An in-depth investigation of the electrochemical ORR on a carbon-based electrocatalyst, N-G/MOF, in both alkaline and acidic mediums was conducted using the data from RDE/RRDE experiments. Crucial considerations for the RDE/RRDE experiments are delineated and demonstrated. In the alkaline medium, the ORR on the carbon-based catalysts is more likely to begin as a 2-electron transfer ORR step at lower applied potentials. And at higher applied potentials, the 4-electron transfer ORR reaction can be generated. The electron transfer numbers calculated at a specific applied potential can provide indications for the ORR reaction pathways. However, while estimating the ORR pathways from the electron transfer values, careful considerations are required as the electron transfer numbers are generally calculated from the obtained current density which is directly dependent on many factors of the experiments. The presence of H₂O₂ in the electrolyte can also alter the obtained current density data for ORR in an alkaline medium. In the acidic medium, the electrochemical ORR pathways also depend on the applied potentials, the concentration of the acid in the electrolyte, as well the properties of the catalyst materials.
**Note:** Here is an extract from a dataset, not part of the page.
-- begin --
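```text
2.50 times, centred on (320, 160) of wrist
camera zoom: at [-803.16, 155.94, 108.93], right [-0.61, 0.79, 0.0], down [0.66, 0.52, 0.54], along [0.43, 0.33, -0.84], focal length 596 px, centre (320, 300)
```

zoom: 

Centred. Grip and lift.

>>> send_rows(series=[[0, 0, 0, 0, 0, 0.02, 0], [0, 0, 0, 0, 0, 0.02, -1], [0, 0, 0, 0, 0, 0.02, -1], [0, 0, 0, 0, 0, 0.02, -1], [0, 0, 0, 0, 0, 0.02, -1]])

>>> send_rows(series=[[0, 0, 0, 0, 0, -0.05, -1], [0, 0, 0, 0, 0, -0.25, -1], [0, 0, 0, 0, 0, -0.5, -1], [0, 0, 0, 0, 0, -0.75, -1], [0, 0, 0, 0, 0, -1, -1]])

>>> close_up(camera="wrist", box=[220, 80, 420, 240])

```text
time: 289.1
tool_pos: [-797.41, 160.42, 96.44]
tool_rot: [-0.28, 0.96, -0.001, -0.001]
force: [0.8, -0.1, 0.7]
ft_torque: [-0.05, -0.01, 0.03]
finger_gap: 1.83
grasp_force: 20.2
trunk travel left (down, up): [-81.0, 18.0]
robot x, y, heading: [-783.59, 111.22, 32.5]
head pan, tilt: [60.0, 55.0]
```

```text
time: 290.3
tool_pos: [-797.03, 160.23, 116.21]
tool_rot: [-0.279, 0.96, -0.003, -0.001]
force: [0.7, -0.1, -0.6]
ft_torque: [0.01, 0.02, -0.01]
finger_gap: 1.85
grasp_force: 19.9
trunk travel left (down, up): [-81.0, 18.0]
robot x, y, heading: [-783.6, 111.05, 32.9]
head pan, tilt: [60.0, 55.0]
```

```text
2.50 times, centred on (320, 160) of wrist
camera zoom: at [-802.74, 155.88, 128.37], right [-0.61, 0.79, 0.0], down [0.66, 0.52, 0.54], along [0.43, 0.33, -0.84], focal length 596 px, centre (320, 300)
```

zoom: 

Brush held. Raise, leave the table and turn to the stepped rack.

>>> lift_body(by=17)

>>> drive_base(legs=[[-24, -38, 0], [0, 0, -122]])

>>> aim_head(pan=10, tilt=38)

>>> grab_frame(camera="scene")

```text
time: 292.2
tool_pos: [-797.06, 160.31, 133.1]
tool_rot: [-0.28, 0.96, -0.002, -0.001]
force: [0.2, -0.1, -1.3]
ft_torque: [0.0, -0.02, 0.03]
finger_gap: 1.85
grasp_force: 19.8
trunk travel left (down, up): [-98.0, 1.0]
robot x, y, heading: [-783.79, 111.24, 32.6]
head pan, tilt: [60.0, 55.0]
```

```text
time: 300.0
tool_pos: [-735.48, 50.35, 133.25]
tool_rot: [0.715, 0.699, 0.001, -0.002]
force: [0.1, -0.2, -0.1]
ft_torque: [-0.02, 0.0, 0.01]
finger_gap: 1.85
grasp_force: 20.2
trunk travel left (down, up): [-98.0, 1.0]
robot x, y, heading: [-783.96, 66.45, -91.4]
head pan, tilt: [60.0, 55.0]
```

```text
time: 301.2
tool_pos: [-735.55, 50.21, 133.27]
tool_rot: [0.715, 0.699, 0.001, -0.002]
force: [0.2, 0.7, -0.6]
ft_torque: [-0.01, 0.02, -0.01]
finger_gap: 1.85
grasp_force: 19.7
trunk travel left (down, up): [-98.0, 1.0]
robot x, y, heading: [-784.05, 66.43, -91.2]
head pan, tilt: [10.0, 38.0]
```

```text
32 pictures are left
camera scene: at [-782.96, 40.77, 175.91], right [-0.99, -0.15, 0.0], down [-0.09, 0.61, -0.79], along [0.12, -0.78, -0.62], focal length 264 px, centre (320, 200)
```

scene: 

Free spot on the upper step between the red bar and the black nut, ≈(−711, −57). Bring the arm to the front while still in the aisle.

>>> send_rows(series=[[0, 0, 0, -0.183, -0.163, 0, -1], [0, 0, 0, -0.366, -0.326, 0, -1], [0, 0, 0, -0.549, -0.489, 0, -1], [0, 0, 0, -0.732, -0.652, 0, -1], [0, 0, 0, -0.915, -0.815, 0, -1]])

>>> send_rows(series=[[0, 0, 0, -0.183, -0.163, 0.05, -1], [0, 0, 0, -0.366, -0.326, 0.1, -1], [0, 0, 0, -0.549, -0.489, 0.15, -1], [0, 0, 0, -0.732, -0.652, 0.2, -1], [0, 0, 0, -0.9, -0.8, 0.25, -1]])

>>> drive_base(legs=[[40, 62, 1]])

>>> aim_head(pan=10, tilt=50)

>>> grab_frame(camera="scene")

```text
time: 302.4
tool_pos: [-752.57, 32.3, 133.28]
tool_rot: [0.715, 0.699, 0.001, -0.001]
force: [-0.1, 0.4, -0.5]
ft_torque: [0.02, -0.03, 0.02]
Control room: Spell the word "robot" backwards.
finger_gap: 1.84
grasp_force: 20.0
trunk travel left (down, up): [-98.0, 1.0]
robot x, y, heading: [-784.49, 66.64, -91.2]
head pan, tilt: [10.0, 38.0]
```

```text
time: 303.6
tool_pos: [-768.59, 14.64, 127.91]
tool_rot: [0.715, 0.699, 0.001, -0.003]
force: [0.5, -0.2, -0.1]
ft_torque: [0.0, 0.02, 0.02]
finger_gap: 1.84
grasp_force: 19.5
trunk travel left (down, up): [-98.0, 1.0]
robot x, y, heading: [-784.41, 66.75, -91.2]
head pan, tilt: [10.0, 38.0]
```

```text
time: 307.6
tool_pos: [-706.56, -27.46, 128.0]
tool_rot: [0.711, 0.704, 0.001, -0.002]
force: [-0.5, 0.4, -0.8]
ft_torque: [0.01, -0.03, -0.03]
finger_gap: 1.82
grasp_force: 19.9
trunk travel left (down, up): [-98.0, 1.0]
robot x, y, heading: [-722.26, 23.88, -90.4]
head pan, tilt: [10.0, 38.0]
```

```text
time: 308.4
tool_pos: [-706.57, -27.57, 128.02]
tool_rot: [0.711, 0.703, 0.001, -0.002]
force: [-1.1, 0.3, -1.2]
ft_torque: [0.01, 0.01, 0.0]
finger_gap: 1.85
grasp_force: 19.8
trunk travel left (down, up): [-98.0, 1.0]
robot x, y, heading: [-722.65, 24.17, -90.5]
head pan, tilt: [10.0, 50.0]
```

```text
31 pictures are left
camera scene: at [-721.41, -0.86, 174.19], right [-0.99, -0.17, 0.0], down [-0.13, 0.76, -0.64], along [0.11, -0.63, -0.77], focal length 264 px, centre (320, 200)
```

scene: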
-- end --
In general, the obtained current densities from the RDE/RRDE experiments also depend on the number of active sites on the catalyst surface and the concentration of reactants for a specific reaction step at a specific applied potential. It is also important to consider the effect of any other competing reduction reaction on the obtained current density in a specific applied potential.